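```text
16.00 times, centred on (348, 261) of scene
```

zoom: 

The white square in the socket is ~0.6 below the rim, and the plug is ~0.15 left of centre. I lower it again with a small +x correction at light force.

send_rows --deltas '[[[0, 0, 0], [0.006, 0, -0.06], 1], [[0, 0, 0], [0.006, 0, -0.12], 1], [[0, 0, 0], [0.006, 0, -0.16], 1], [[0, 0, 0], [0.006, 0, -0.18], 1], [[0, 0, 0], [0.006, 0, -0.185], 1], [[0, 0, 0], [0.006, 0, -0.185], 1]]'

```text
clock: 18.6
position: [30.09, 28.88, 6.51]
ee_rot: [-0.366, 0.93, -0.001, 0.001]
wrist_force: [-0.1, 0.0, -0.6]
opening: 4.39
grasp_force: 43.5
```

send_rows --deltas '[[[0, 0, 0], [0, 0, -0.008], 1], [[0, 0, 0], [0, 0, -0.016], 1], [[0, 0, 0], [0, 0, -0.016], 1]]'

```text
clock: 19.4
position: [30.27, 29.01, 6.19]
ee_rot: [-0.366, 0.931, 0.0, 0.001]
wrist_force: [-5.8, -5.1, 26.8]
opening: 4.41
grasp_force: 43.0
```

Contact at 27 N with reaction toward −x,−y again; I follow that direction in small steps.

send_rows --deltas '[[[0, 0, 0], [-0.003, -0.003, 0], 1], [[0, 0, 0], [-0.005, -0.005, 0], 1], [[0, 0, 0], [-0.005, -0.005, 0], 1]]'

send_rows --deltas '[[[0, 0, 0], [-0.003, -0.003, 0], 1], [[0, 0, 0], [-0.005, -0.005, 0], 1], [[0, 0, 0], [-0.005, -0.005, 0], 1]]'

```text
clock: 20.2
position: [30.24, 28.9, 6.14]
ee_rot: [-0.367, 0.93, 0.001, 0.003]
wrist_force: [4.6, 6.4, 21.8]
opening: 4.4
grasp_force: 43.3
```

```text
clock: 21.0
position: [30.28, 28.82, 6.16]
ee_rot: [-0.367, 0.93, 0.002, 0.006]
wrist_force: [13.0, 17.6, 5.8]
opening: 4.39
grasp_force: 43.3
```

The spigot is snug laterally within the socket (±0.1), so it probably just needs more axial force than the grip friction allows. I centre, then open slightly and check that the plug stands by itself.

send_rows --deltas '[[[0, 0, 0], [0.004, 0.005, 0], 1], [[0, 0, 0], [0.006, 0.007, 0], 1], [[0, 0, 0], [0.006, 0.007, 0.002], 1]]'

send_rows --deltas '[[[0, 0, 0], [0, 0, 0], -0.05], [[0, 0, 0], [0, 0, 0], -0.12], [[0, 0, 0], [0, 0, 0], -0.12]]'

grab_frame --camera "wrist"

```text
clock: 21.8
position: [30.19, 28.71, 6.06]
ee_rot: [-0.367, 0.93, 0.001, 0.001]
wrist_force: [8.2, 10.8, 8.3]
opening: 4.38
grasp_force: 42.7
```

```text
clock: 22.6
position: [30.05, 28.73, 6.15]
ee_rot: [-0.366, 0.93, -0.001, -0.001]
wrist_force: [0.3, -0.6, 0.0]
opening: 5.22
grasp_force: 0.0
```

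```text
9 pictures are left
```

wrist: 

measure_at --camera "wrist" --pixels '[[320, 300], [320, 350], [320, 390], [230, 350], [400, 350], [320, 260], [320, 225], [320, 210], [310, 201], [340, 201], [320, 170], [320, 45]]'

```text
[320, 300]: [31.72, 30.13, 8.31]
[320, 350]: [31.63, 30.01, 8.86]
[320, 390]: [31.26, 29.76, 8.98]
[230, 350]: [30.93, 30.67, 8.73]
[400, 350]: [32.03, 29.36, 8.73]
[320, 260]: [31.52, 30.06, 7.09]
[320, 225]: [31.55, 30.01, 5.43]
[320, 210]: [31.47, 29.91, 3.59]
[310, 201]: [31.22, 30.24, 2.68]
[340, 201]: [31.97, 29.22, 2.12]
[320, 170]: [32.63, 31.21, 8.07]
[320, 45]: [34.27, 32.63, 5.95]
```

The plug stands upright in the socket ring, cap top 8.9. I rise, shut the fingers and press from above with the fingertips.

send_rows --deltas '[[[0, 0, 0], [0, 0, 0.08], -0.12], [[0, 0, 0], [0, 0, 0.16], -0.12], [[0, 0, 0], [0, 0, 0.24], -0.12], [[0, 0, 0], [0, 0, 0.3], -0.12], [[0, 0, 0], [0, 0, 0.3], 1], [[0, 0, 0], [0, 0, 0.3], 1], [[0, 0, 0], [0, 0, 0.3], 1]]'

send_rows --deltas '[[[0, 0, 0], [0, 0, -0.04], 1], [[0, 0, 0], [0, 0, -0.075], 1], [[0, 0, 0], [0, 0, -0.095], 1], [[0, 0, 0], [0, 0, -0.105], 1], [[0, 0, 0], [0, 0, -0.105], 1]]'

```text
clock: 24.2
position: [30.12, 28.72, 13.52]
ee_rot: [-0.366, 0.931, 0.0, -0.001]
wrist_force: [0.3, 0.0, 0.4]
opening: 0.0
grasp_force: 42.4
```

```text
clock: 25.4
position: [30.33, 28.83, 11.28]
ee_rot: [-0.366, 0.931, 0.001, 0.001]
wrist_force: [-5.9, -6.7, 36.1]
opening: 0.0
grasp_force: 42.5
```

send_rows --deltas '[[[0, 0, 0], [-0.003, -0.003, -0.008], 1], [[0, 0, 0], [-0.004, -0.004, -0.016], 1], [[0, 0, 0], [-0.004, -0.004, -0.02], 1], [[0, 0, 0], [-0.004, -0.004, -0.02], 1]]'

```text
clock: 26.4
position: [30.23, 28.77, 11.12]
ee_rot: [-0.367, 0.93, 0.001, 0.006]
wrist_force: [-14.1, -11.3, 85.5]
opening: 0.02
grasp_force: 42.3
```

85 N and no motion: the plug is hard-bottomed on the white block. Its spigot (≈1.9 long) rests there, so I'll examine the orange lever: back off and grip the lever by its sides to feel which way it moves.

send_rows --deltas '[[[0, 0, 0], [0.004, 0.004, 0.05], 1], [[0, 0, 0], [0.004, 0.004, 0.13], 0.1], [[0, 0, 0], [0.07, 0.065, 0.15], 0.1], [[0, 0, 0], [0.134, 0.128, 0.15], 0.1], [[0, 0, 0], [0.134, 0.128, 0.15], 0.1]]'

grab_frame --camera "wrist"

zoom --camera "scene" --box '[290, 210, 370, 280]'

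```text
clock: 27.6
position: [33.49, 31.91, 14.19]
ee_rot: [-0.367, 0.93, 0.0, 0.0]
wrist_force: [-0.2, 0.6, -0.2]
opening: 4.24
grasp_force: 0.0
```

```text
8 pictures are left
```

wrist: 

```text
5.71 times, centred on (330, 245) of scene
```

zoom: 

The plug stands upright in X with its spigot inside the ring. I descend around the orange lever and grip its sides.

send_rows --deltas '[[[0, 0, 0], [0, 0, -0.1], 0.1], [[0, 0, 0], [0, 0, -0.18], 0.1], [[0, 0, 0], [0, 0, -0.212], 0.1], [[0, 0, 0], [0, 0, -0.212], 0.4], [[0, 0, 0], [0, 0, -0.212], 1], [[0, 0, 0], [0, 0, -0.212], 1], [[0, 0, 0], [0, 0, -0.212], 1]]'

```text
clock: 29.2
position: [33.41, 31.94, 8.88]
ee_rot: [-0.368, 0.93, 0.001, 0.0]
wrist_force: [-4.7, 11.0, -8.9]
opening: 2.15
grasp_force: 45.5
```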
################
Reproduce all of the data exactly as given.

* _OUTPUT_
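```text
16.00 times, centred on (348, 261) of scene
```

zoom: 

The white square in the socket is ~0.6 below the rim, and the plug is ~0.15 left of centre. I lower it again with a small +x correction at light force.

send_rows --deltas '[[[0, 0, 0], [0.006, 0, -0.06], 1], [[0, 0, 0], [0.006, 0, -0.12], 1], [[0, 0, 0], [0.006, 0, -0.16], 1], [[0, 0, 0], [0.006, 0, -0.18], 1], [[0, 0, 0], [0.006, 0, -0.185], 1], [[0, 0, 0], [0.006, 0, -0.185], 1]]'

```text
clock: 18.6
position: [30.09, 28.88, 6.51]
ee_rot: [-0.366, 0.93, -0.001, 0.001]
wrist_force: [-0.1, 0.0, -0.6]
opening: 4.39
grasp_force: 43.5
```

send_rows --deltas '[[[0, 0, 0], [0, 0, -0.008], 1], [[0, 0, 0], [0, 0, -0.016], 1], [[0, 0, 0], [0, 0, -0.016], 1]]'

```text
clock: 19.4
position: [30.27, 29.01, 6.19]
ee_rot: [-0.366, 0.931, 0.0, 0.001]
wrist_force: [-5.8, -5.1, 26.8]
opening: 4.41
grasp_force: 43.0
```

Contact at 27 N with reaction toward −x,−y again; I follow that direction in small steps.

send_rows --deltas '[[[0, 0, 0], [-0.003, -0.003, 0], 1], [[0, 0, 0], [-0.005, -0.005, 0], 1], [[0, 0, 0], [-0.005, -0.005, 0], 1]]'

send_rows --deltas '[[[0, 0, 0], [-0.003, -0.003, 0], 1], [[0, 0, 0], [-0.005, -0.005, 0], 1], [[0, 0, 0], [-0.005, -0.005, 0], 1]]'

```text
clock: 20.2
position: [30.24, 28.9, 6.14]
ee_rot: [-0.367, 0.93, 0.001, 0.003]
wrist_force: [4.6, 6.4, 21.8]
opening: 4.4
grasp_force: 43.3
```

```text
clock: 21.0
position: [30.28, 28.82, 6.16]
ee_rot: [-0.367, 0.93, 0.002, 0.006]
wrist_force: [13.0, 17.6, 5.8]
opening: 4.39
grasp_force: 43.3
```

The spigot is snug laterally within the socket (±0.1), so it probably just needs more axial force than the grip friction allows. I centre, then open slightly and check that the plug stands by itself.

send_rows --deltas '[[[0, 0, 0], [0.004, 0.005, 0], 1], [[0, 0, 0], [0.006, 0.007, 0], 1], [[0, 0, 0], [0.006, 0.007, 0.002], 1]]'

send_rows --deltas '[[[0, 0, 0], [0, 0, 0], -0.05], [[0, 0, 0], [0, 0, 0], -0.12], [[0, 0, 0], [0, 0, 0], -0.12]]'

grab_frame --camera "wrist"

```text
clock: 21.8
position: [30.19, 28.71, 6.06]
ee_rot: [-0.367, 0.93, 0.001, 0.001]
wrist_force: [8.2, 10.8, 8.3]
opening: 4.38
grasp_force: 42.7
```

```text
clock: 22.6
position: [30.05, 28.73, 6.15]
ee_rot: [-0.366, 0.93, -0.001, -0.001]
wrist_force: [0.3, -0.6, 0.0]
opening: 5.22
grasp_force: 0.0
```

```text
9 pictures are left
```

wrist: 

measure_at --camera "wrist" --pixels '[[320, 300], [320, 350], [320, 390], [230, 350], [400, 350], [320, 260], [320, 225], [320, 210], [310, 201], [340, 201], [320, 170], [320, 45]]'

```text
[320, 300]: [31.72, 30.13, 8.31]
[320, 350]: [31.63, 30.01, 8.86]
[320, 390]: [31.26, 29.76, 8.98]
[230, 350]: [30.93, 30.67, 8.73]
[400, 350]: [32.03, 29.36, 8.73]
[320, 260]: [31.52, 30.06, 7.09]
[320, 225]: [31.55, 30.01, 5.43]
[320, 210]: [31.47, 29.91, 3.59]
[310, 201]: [31.22, 30.24, 2.68]
[340, 201]: [31.97, 29.22, 2.12]
[320, 170]: [32.63, 31.21, 8.07]
[320, 45]: [34.27, 32.63, 5.95]
```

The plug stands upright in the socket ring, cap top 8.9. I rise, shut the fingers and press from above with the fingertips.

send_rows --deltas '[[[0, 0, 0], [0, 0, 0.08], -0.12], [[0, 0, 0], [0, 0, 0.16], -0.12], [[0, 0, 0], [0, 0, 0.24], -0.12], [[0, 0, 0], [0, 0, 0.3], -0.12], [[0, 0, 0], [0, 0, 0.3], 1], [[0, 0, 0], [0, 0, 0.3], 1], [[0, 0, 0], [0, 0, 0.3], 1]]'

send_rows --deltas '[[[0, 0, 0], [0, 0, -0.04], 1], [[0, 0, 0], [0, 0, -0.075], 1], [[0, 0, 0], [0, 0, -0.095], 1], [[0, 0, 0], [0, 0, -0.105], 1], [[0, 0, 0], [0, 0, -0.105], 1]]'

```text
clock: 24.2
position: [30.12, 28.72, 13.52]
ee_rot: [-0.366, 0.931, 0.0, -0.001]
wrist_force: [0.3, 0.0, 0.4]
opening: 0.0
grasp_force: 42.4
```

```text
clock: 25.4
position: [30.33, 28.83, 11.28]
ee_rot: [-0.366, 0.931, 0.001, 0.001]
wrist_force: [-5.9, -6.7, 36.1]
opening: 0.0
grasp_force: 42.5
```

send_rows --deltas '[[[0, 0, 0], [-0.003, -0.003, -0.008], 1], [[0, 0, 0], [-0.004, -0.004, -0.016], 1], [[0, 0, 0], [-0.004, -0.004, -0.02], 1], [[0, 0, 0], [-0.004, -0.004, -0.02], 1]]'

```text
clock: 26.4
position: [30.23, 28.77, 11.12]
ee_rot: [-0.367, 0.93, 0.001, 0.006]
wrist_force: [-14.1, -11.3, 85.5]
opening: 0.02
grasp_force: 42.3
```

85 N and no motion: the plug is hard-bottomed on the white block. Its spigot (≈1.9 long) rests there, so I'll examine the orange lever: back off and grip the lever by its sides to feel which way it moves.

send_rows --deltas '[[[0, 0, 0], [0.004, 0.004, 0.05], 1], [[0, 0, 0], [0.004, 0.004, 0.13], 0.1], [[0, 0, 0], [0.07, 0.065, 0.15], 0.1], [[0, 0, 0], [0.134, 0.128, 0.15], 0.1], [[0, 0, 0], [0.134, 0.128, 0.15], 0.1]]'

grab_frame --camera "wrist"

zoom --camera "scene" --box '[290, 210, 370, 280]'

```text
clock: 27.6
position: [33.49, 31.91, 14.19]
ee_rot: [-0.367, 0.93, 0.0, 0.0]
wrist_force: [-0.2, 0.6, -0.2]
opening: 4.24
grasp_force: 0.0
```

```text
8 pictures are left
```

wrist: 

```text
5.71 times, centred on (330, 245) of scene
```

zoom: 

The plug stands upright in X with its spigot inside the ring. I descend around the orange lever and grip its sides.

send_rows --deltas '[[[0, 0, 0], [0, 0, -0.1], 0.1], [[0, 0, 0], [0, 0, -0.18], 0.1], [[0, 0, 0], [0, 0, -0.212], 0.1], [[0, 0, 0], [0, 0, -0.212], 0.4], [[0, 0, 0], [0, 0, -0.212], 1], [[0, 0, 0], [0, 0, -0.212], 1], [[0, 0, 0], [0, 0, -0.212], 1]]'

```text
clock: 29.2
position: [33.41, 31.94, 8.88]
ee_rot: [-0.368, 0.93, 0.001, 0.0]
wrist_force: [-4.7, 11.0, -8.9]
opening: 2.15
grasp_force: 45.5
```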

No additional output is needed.